What the exercise asks:
Check each line of the material. Copy those containing "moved".

Data section:
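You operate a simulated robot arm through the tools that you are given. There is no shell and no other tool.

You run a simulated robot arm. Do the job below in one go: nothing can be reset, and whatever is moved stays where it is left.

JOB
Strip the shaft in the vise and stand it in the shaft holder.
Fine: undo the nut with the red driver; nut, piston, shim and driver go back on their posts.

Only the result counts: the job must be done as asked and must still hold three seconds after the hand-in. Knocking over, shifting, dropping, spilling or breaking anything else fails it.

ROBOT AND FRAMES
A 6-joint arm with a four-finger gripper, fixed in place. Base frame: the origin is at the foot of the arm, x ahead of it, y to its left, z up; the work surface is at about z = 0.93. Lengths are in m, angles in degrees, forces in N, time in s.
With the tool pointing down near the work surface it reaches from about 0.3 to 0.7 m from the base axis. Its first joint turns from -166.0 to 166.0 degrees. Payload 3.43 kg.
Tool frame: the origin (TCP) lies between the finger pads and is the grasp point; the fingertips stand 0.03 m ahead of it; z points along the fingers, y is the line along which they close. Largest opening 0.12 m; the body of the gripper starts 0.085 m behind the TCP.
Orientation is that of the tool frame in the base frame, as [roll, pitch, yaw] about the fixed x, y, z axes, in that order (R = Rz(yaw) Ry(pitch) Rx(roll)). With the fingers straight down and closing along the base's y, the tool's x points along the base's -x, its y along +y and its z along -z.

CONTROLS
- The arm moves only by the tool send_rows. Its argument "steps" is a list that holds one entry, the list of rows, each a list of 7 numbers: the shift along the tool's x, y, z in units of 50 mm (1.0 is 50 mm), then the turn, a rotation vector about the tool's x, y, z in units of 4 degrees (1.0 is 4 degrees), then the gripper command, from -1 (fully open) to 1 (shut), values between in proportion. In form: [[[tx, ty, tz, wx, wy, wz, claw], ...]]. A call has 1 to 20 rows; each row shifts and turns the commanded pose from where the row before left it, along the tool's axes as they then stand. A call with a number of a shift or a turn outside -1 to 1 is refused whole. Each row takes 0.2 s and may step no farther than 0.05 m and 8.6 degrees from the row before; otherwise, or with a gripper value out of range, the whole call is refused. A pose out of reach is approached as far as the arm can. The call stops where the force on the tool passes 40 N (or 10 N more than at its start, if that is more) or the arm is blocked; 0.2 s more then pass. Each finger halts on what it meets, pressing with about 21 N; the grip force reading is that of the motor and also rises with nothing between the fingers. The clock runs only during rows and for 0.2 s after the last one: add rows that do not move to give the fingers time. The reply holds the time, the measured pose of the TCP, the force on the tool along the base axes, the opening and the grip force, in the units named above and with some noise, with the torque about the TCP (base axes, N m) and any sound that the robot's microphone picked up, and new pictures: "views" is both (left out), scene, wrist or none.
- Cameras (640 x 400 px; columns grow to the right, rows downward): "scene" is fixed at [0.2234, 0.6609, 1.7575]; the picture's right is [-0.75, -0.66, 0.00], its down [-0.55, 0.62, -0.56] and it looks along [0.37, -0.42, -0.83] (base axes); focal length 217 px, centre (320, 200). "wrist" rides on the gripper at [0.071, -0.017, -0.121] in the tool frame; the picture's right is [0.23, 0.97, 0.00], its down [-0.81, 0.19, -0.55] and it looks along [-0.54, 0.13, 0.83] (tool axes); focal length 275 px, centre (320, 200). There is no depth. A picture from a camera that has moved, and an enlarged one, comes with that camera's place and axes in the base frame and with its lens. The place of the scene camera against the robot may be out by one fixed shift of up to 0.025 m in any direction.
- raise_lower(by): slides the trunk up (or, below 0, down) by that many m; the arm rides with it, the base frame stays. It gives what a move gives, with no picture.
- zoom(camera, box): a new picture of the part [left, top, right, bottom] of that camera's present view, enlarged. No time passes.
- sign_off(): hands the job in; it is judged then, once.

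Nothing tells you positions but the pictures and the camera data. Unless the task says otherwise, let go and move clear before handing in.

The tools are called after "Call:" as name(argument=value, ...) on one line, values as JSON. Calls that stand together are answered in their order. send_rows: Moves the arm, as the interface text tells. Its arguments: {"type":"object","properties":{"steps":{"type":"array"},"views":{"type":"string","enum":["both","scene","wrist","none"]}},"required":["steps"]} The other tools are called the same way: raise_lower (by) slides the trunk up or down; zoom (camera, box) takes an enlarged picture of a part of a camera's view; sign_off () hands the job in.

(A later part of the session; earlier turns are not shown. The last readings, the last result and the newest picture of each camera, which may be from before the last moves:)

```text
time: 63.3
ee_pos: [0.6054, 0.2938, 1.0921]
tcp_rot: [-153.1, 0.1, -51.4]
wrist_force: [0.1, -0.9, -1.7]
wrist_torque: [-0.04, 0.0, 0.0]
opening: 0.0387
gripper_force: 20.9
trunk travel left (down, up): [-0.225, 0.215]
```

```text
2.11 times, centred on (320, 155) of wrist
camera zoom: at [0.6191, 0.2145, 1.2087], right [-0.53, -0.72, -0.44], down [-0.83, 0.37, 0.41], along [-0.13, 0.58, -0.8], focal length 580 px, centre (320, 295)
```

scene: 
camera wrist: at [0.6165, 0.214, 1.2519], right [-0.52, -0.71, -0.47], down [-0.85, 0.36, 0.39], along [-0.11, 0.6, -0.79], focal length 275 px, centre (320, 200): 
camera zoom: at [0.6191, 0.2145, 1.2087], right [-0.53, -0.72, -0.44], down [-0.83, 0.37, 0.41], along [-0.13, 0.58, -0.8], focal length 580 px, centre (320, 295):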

The output:
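You run a simulated robot arm. Do the job below in one go: nothing can be reset, and whatever is moved stays where it is left.
- Cameras (640 x 400 px; columns grow to the right, rows downward): "scene" is fixed at [0.2234, 0.6609, 1.7575]; the picture's right is [-0.75, -0.66, 0.00], its down [-0.55, 0.62, -0.56] and it looks along [0.37, -0.42, -0.83] (base axes); focal length 217 px, centre (320, 200). "wrist" rides on the gripper at [0.071, -0.017, -0.121] in the tool frame; the picture's right is [0.23, 0.97, 0.00], its down [-0.81, 0.19, -0.55] and it looks along [-0.54, 0.13, 0.83] (tool axes); focal length 275 px, centre (320, 200). There is no depth. A picture from a camera that has moved, and an enlarged one, comes with that camera's place and axes in the base frame and with its lens. The place of the scene camera against the robot may be out by one fixed shift of up to 0.025 m in any direction.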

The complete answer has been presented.